Classroom Management is paramount. Without it, none of the strategies to provide students with CI stand a chance. They don’t stand a chance because students who aren’t paying attention aren’t receiving any input (I) at all, let alone input that’s comprehensible (C)! Of aaaaaaaall the systems in place to manage the classroom, though, comprehension checks are probably the most effective, yet most overlooked…
I’ve begun asking more “what did I just say?” or “what does that mean?” in English (the majority L1/native), or in Spanish (L1/native for some of my students). As a result, I’ve noticed a drop in disruptions, and how many times I point to our class rules to redirect focus. Students are more alert because I’m checking in with them more consistently, and directly. Perhaps this is effective because the’res more interaction when confirming something in this way. The more common alternative is students nodding or saying “yes” in the target language, even if they have no idea what’s going on—a classic student tactic we shouldn’t fall for!

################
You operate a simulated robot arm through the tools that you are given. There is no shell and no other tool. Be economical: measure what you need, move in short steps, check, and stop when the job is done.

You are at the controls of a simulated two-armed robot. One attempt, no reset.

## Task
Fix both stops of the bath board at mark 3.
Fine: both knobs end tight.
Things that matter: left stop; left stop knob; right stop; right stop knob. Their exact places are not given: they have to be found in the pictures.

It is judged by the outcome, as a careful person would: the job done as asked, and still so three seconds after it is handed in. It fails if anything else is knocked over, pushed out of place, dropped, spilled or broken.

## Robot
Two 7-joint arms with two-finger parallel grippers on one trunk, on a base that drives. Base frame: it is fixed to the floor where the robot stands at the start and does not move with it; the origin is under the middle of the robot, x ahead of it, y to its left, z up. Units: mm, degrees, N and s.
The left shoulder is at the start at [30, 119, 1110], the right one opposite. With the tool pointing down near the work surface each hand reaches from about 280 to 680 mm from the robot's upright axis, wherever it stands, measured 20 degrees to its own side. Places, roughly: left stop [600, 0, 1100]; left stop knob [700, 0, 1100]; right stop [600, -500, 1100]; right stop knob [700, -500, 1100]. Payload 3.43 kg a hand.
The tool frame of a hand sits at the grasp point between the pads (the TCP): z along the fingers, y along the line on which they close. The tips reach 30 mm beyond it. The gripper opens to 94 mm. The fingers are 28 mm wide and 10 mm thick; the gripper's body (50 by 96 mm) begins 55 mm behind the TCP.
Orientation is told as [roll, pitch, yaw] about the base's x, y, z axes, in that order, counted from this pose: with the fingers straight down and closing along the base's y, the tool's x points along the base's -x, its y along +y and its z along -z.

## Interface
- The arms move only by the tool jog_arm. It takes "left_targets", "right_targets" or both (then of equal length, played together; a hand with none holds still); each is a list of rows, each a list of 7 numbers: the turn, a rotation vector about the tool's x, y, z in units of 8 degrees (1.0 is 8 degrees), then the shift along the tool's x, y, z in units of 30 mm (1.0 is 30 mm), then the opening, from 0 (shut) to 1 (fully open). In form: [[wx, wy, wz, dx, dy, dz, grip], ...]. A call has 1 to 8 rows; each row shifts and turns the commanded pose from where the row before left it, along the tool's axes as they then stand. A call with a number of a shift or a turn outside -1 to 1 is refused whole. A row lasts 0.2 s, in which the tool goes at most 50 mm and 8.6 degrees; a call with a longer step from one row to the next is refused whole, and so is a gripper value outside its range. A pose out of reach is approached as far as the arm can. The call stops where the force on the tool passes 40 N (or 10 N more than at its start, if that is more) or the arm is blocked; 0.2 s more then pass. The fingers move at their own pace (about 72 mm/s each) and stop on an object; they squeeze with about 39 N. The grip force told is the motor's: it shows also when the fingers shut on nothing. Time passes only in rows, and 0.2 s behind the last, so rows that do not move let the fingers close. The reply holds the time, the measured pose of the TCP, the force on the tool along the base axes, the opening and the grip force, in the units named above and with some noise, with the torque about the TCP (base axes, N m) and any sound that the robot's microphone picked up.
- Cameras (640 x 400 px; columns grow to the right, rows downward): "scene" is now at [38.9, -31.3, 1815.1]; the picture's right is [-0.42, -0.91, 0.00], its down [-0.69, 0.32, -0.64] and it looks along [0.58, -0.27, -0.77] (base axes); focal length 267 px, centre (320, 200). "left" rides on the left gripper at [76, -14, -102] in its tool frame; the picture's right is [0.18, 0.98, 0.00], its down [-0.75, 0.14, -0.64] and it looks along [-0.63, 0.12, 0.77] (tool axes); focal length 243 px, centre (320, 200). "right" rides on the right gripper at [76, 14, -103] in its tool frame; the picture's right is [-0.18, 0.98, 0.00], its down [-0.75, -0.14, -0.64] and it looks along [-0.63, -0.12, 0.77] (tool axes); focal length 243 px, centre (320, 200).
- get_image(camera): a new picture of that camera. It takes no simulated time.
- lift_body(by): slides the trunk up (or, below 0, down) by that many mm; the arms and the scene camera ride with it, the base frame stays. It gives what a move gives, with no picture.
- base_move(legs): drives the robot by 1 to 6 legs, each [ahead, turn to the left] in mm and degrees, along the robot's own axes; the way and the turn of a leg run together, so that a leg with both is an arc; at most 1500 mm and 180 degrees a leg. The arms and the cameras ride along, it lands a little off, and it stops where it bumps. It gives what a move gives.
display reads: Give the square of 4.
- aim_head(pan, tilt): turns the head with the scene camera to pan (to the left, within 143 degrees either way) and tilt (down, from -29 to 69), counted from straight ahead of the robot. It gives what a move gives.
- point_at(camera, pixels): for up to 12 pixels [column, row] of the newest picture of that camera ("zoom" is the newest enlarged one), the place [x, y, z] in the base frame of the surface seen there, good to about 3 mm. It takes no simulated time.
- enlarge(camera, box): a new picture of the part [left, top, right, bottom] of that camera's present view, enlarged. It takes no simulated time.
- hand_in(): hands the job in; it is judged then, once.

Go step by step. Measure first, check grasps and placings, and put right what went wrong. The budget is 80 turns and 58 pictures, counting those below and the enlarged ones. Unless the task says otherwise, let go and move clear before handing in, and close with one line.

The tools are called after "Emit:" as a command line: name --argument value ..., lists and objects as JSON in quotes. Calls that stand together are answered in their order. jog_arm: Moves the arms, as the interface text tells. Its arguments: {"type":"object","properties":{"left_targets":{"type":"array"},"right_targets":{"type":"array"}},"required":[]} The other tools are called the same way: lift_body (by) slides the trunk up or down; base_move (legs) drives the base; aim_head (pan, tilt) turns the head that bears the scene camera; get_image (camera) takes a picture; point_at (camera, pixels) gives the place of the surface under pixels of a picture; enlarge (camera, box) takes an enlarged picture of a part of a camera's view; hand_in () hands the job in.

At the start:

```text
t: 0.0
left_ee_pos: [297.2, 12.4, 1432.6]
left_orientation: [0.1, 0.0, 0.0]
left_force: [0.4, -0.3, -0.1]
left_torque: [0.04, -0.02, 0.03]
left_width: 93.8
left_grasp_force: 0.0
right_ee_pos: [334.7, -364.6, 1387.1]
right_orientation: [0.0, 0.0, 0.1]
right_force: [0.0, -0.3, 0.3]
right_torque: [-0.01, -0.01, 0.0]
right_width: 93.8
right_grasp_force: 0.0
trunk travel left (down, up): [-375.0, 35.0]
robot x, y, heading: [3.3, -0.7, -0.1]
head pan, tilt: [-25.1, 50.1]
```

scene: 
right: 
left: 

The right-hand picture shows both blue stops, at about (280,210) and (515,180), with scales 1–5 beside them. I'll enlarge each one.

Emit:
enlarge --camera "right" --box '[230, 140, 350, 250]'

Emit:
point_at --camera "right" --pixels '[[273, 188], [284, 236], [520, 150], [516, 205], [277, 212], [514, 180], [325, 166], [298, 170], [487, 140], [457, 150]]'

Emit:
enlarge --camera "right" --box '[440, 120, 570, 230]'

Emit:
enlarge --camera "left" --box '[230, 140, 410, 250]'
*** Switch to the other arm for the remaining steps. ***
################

Don’t overdo this, though, putting a student on the spot who would otherwise flip out under pressure. One trick to take care of that is to check in with the student next to them, making eye contact to let the other know that you could have called on them, but didn’t.
So, in time, most students who feel like they’re flying under your radar will quickly see that it’s not the case. All this from just using more L1/native comprehension checks!
Note how comprehension checks aren’t possible using certain immersion, or immersion-inspired methods that refuse the use of L1/native language. The same is true of methods lacking interaction. That’s not to say that such methods inherently have MGMT problems they can’t fix, but that other, perhaps more involved strategies are needed.